Answer with a single number: the count of lines that include the string "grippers".
>> start
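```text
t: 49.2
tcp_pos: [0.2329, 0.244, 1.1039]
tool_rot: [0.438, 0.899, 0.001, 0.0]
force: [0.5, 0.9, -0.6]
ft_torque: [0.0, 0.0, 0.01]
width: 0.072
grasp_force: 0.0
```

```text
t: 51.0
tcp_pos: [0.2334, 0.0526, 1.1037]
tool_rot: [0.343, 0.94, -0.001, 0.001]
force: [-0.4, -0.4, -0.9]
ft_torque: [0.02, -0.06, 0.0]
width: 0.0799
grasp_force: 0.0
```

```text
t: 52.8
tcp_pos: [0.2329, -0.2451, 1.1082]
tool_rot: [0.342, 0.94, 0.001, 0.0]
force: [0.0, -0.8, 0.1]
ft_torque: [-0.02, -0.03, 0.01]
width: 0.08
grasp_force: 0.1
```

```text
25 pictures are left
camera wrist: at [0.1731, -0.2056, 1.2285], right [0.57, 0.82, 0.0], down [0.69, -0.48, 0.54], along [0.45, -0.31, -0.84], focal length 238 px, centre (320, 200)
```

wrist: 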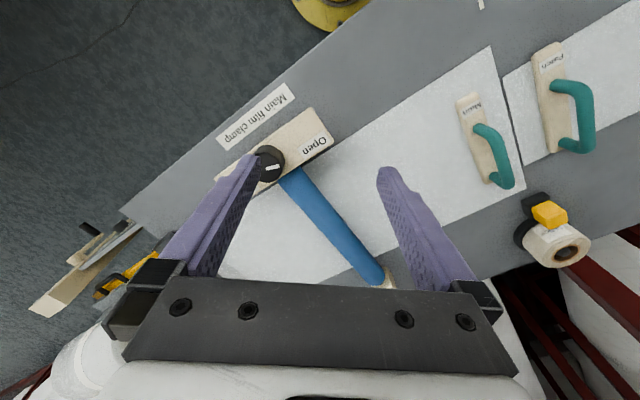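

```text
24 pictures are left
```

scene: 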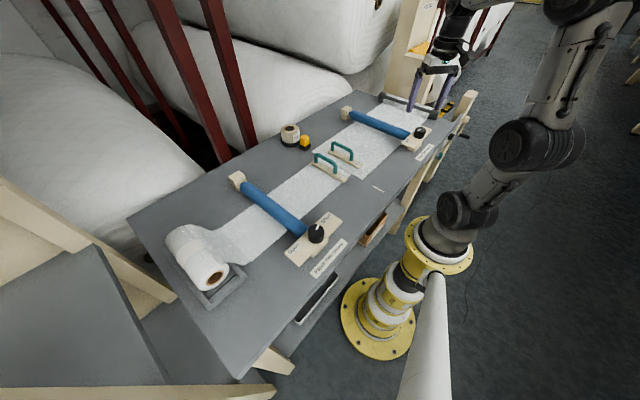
>> end
>> start
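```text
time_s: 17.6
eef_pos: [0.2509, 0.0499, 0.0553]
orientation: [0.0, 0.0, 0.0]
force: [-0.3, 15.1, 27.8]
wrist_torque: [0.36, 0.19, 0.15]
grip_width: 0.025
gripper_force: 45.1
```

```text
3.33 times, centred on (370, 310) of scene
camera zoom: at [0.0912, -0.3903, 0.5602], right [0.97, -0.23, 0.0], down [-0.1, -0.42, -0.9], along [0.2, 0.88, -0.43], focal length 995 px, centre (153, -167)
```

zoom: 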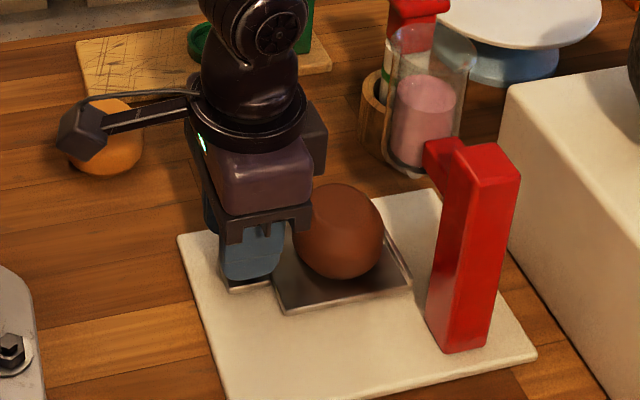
>> end
>> start
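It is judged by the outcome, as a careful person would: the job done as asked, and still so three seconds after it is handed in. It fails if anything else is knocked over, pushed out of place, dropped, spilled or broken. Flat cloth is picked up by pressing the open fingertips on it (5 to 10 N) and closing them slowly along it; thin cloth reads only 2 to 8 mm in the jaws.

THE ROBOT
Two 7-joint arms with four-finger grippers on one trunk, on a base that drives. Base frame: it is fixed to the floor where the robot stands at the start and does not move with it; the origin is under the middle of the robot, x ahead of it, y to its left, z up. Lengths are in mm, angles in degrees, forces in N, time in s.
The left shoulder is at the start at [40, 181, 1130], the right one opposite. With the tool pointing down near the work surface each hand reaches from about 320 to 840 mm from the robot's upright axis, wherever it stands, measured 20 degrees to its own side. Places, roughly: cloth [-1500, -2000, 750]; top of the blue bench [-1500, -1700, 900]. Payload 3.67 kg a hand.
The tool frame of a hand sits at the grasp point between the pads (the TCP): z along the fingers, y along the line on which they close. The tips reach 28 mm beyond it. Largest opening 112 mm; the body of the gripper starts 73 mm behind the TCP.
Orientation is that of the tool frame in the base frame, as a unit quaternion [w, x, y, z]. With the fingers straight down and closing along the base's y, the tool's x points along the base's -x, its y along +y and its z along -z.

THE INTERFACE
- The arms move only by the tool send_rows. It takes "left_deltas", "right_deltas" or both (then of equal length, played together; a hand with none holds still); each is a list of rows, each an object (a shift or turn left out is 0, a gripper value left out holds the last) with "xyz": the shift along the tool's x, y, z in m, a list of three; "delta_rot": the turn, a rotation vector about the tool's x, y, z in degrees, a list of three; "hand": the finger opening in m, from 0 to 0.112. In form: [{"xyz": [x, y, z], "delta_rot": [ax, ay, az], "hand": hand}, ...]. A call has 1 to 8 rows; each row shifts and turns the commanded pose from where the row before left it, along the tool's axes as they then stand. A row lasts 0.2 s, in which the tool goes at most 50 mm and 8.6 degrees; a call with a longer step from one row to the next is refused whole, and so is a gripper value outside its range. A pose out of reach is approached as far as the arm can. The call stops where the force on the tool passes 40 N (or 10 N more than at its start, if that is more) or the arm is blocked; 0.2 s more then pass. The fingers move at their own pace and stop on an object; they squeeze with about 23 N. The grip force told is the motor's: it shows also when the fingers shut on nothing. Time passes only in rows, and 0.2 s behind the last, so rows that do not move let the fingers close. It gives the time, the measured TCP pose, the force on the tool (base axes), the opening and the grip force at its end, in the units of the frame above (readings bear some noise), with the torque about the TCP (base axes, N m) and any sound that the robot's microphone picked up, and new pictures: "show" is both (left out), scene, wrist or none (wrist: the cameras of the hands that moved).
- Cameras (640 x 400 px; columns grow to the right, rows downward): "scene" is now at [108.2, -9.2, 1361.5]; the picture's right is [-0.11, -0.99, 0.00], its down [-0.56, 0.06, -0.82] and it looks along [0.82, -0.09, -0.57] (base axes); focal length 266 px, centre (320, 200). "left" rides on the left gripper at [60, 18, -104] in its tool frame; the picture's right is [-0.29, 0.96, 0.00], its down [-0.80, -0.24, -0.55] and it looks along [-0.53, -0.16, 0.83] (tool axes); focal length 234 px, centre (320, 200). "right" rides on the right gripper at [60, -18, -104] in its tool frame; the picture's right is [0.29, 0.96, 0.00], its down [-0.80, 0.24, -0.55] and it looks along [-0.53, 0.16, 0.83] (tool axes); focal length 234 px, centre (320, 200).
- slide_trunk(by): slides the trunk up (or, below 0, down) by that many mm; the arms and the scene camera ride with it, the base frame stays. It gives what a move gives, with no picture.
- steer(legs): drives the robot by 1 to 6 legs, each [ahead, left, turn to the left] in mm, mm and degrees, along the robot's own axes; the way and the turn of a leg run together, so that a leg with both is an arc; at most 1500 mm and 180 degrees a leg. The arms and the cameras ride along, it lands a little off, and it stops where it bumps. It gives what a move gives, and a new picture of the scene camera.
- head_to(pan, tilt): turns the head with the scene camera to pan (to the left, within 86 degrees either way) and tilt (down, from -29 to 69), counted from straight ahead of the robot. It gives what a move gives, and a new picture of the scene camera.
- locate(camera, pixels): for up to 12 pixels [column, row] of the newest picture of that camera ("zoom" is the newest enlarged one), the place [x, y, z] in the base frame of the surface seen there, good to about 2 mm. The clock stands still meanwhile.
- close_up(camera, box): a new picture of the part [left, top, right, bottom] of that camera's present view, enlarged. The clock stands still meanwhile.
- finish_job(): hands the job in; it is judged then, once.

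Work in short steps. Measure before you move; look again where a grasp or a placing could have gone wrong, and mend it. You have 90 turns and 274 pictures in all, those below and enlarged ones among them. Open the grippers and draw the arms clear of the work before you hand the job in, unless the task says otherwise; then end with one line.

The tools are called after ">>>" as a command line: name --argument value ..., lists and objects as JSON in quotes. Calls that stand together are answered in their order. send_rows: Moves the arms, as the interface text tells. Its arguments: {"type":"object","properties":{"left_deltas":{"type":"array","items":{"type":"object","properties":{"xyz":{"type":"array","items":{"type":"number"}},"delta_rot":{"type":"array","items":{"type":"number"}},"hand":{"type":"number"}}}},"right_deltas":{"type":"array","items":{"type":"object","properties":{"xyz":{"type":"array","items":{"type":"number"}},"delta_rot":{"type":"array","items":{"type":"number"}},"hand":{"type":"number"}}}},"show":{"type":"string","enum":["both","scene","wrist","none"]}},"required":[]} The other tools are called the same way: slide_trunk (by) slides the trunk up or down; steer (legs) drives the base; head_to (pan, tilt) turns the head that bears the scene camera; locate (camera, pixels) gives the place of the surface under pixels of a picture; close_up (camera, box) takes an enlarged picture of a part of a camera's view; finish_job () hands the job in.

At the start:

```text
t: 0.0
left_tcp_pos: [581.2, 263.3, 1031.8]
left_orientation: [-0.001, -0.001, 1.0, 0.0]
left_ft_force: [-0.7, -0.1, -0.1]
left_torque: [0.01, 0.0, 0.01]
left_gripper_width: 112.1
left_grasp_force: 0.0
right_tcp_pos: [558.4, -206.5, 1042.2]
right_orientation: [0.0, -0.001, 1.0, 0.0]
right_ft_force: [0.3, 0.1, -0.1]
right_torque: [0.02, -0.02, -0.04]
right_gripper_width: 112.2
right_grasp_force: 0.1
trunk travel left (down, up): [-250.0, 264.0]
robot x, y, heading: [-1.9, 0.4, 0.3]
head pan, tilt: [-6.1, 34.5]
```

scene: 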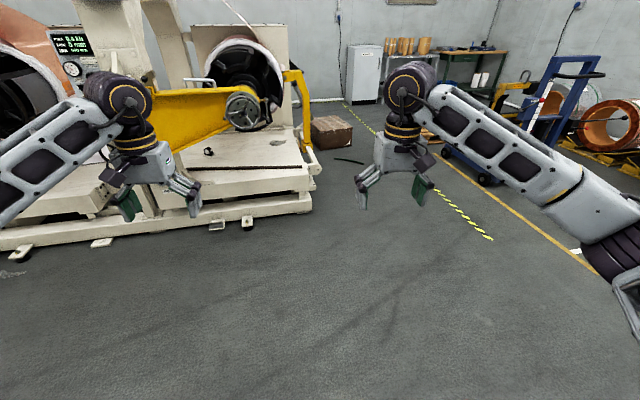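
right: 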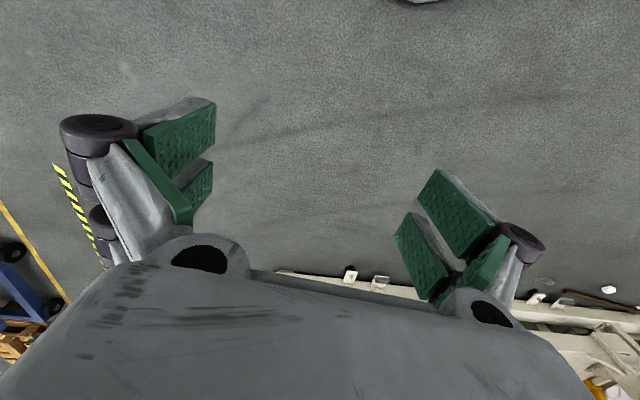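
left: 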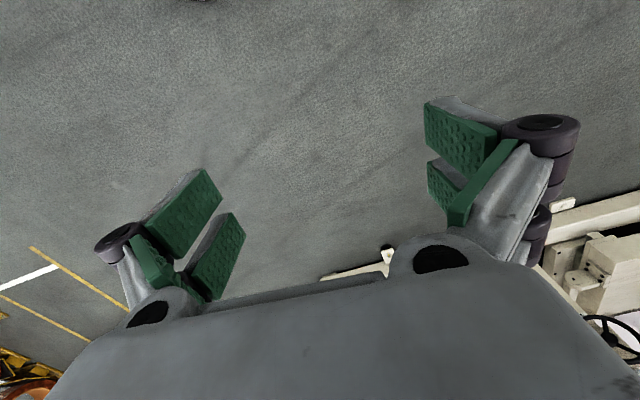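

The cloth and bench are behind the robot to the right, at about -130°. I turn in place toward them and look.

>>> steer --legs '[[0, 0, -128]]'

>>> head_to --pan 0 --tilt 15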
>> end
**Result for this exercise**
2